**Source excerpt**:
**********

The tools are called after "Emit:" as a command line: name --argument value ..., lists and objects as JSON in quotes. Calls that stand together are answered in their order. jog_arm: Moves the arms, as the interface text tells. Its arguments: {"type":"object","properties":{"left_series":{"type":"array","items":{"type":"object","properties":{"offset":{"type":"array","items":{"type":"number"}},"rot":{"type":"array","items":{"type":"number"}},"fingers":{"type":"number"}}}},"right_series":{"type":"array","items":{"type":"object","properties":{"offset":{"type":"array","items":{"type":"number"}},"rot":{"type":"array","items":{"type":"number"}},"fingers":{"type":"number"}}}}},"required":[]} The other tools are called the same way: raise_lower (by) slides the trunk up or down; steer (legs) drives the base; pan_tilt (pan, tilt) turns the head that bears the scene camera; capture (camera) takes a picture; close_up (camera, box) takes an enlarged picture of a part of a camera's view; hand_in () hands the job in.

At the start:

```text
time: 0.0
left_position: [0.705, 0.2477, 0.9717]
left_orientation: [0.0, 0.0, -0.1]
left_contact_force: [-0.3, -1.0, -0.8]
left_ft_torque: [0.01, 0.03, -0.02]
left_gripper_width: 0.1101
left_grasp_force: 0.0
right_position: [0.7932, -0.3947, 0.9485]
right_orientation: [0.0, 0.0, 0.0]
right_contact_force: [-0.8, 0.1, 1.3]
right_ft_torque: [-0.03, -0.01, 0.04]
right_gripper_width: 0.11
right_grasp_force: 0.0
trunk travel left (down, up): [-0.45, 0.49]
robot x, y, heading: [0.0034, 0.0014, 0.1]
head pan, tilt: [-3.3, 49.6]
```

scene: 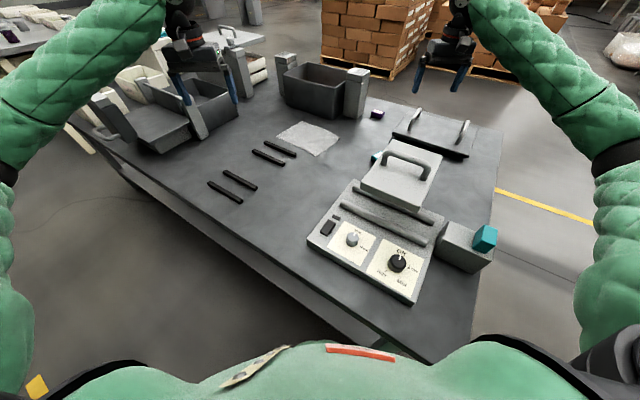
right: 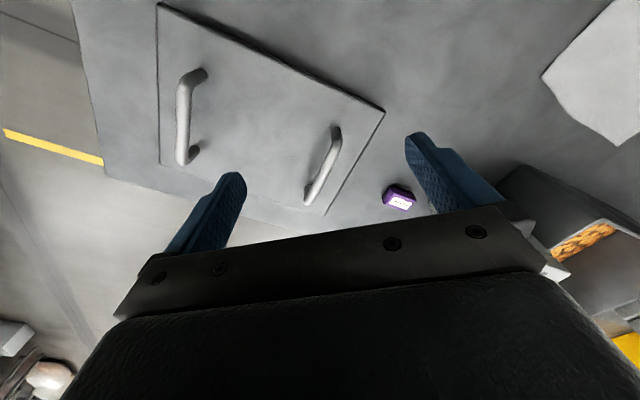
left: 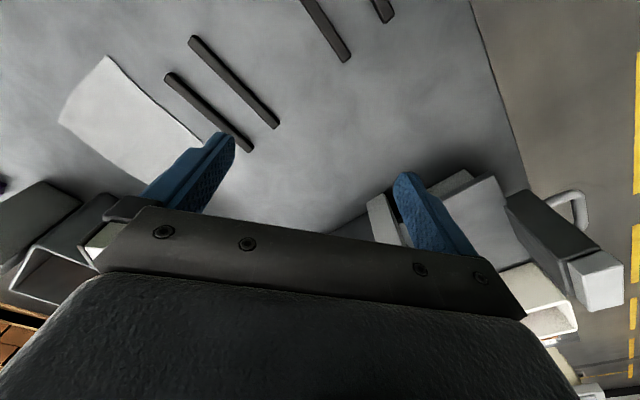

**********

**Set exercise**: Find the word "tilt" and list each line it appears in.

**Reply to the exercise**:
The tools are called after "Emit:" as a command line: name --argument value ..., lists and objects as JSON in quotes. Calls that stand together are answered in their order. jog_arm: Moves the arms, as the interface text tells. Its arguments: {"type":"object","properties":{"left_series":{"type":"array","items":{"type":"object","properties":{"offset":{"type":"array","items":{"type":"number"}},"rot":{"type":"array","items":{"type":"number"}},"fingers":{"type":"number"}}}},"right_series":{"type":"array","items":{"type":"object","properties":{"offset":{"type":"array","items":{"type":"number"}},"rot":{"type":"array","items":{"type":"number"}},"fingers":{"type":"number"}}}}},"required":[]} The other tools are called the same way: raise_lower (by) slides the trunk up or down; steer (legs) drives the base; pan_tilt (pan, tilt) turns the head that bears the scene camera; capture (camera) takes a picture; close_up (camera, box) takes an enlarged picture of a part of a camera's view; hand_in () hands the job in.
head pan, tilt: [-3.3, 49.6]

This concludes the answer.